> _What needs to be done_: Restate all of the data exactly.
— Begin —
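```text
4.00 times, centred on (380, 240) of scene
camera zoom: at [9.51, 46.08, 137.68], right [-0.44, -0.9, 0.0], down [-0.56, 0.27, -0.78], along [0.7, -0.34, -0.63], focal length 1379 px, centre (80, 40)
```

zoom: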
— End —
> _Exercise result_:
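```text
4.00 times, centred on (380, 240) of scene
camera zoom: at [9.51, 46.08, 137.68], right [-0.44, -0.9, 0.0], down [-0.56, 0.27, -0.78], along [0.7, -0.34, -0.63], focal length 1379 px, centre (80, 40)
```

zoom: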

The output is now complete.